Every line below should be repeated exactly.

------------

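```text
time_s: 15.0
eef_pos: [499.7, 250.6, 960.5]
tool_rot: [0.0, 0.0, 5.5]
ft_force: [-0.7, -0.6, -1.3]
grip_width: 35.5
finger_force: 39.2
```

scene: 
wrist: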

------------

» **FINAL RESULT**:
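```text
time_s: 15.0
eef_pos: [499.7, 250.6, 960.5]
tool_rot: [0.0, 0.0, 5.5]
ft_force: [-0.7, -0.6, -1.3]
grip_width: 35.5
finger_force: 39.2
```

scene: 
wrist: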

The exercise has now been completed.